*** Provided text ***

That’s in general. Right, maybe someone has a disability that prevents them from making a living. 

 

Some think - maybe we SHOULD impose rent control. Rent control means capping the amount of rent that a landlord can charge.

 

I’ll tell ya - that could reduce the number of homeless people in some areas that HAVE enough housing. But long-term, rent control is a terrible plan.

 

Because now an income property owner like you has zero incentive to improve the property any longer. 

 

Long-term, rent controlled areas fall into serious dilapidation. 

 

And because homelessness is concentrated in inner cities. It’s those exact same big cities - like New York - that have tried rent control. 

 

It doesn’t work. So many areas that have tried to impose it, have to repeal it, because it eventually turns areas into ghettos.

 

What if you own property in an area where rent control were imposed? Even if you did improve your property - not only would you NOT get more rent for it - but you had better believe that property owners all around you wouldn’t be improving their property … and the entire condition of the neighborhood would be on a loooong downhill slide.

 

You might remember that I devoted an episode to the rent control topic. You can look that up on Get Rich Education Episode 192 if you’re further interested there. 

 

One factor that contributes to higher housing costs - which prices people out of having any shelter and creates more homeless people are … environmental regulations that limit development in certain areas.

 

Sometimes you need to leave a development buffer for streams or you can’t build in areas that are wetlands in order to protect flora and fauna.

 

A rare orchid, or a spotted salamander or a threatened egret or an endangered heron. They say, you can’t build in their critical habitat areas. You’ve got to protect them.

 

But yet, often, the same type of people that want more environmental regulations are the same people that say that they want more affordable housing options.

 

Well, when you limit where you can build, now you’ve reduced the housing supply. Real estate pricing is highly susceptible to supply/demand factors, of course.

 

All these wildlife protections limit supply. That makes prices go up. That prices people out.

 

Now, maybe you’re thinking I’m anti-environmentalist? No, I’m not taking a side either way.

***

Things to do:
**A.** In the provided text, find "One factor that" and reproduce everything up to and including "to protect them.".
**B.** Supply the part of the provided text that comes after its last sentence.

*** Dataset content ***

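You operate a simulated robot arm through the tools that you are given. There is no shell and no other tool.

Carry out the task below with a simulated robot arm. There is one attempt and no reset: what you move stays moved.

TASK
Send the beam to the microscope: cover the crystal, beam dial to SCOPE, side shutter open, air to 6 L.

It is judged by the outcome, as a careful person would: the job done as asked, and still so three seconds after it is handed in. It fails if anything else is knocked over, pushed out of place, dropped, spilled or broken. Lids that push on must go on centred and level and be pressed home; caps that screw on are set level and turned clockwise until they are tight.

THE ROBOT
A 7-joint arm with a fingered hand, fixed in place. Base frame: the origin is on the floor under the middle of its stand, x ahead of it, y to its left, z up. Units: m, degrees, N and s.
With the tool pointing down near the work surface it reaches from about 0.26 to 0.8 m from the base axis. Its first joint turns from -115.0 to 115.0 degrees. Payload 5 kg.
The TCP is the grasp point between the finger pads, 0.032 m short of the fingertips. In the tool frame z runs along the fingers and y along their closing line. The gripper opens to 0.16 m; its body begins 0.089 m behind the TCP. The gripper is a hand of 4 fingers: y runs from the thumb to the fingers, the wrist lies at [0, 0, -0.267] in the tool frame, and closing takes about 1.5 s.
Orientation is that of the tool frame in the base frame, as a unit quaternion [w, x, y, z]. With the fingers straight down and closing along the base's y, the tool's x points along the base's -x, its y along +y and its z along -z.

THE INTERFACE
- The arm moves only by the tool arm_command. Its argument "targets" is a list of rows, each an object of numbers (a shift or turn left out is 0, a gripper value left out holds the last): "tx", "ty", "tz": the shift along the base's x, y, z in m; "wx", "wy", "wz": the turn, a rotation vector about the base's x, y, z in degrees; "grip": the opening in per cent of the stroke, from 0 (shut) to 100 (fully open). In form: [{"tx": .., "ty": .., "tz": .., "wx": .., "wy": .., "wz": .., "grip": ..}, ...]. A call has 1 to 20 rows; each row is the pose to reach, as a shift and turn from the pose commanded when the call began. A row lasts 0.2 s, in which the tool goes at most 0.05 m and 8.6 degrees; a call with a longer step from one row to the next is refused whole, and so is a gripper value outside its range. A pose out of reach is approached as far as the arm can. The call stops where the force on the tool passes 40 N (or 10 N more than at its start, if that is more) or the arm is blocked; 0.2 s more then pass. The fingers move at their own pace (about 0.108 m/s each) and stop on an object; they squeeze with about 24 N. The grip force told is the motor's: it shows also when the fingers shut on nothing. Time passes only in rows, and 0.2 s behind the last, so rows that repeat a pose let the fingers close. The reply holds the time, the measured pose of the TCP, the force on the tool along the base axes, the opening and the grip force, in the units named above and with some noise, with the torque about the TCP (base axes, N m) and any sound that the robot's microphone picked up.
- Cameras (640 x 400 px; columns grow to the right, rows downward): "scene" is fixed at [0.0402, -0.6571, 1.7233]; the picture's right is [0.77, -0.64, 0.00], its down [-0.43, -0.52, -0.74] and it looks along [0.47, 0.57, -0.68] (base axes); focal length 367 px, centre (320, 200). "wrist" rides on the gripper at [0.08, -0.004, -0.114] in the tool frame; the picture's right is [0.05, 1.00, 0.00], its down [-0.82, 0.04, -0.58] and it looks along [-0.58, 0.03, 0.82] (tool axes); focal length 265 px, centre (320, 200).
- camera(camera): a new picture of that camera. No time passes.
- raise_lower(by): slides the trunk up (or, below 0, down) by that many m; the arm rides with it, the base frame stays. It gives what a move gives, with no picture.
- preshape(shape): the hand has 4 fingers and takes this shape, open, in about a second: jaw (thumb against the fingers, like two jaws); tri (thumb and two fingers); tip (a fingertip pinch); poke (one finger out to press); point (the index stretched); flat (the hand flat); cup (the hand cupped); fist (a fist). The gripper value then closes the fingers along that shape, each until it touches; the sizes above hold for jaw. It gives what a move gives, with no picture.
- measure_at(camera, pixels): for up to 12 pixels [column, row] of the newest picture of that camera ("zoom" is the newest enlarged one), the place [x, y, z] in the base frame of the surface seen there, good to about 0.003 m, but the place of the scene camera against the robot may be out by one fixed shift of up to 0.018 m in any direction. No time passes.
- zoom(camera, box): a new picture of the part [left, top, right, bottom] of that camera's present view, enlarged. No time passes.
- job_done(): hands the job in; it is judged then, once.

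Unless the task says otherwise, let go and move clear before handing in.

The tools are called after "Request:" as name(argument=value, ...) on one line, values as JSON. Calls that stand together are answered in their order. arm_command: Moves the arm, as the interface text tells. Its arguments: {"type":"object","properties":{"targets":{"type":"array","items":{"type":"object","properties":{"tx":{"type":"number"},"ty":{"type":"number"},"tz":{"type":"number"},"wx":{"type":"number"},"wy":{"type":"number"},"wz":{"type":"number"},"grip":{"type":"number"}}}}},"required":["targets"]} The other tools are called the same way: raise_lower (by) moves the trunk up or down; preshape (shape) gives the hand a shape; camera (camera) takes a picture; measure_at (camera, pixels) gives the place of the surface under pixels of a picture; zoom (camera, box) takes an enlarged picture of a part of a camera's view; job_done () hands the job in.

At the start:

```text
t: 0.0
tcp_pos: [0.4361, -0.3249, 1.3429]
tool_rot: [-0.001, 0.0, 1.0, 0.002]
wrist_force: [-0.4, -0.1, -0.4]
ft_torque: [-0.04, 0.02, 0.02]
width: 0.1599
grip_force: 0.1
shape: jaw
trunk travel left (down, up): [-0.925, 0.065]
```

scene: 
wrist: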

***

Responses to the exercise:
**A.**
One factor that contributes to higher housing costs - which prices people out of having any shelter and creates more homeless people are … environmental regulations that limit development in certain areas.

 

Sometimes you need to leave a development buffer for streams or you can’t build in areas that are wetlands in order to protect flora and fauna.

 

A rare orchid, or a spotted salamander or a threatened egret or an endangered heron. They say, you can’t build in their critical habitat areas. You’ve got to protect them.

**B.**
It’s just that one needs to understand the cost and the longer-term ramifications of decisions that limit development in protecting the spotted salamander. 

 

I think it’s easy to make a case that more biodiversity is better than less biodiversity. But the better question is: “At what cost should we protect species? How far do we take it?” 

 

Environmental regulations in the United States are intended to improve the quality of the environment; preserve ecosystems - that includes wildlife; and protect human health too.

 

But these regulations are often written without considering how much they will cost.

 

Another contributor to homelessness is excessive safety regulations.

 

Again, some safety regulations are good. But how far do we take it? 

 

My gosh, when an area needs to build more affordable housing for people - which is something that would reduce the homeless rate … and ...

 

Sheesh, a new home today might need fourteen smoke detectors and five carbon monoxide detectors … then the detectors need to be connected to each other so that they can communicate with each other … and all these devices and this added complexity increases the cost of housing.

 

That makes mortgage payments higher, rent payments higher, and it just prices more people out of the real estate market. The lower end of the income spectrum gets priced out of affordable shelter.

 

I’m not anti-safety. But at some point, one has got to ask the question, “How much safety do we really need?” 

 

Even - “What is the cost of a human life?” There actually is an answer to that question. In fact, the EPA pegs the cost of a human life at $10M - one of the highest of any federal agency.  

 

And then, there’s the entire question of how can you ever monetize the value of a human life. You can make the case … that it’s priceless. That’s a different discussion.   

 

But the point is, all these safety regulations increase the cost of housing and increase homelessness.

 

Minimum wage does, in many instances, increase homelessness long-term. 

 

This might come as a surprise to you. You would think that raising the minimum wage would have to DE-crease homelessness - because a higher wage would mean that low-income workers could now afford housing.

 

Well, long-term, besides higher wages in an area creating inflation & soon making the cost of everything go UP - including housing …

 

Think about it from the perspective of if you’re an employer & you have to pay your workers a higher wage - now that minimum wage is higher.

 

If someone that works for you makes $9 an hour - but they only produce $12 an hour worth of productivity for you...  

 

And a new minimum wage of $15 an hour is implemented, you’re losing money if you retain that worker. So you would lay them off.

 

You would find ways to automate - or make a machine do the work that that employee used to do for you. That layoff increases homelessness.

 

Just look at the number of self-serve checkout kiosks in grocery stores. Those lanes used to be staffed by humans that earned a wage.

 

With a hike in the minimum wage up to $15 an hour, you’d begin to see a trend where more fast-food restaurants have self-serve kiosks. You’ll have fewer humans there.

 

That’s because some employers can’t afford to pay people $15 an hour. Every self-serve digital kiosk that you see represents a laid-off worker.

 

Talk to your parents or grandparents and they’ll tell you that gas stations used to be attended by humans that would pump your gas for you, check your tire pressure, check your fluid levels - that’s been gone for a couple generations.

 

Now, an increase in the minimum wage would help get some people out of homelessness short-term … yes. 

 

I’m giving you insight so that you can see both sides & see the long-term consequences of government intervention into the free market.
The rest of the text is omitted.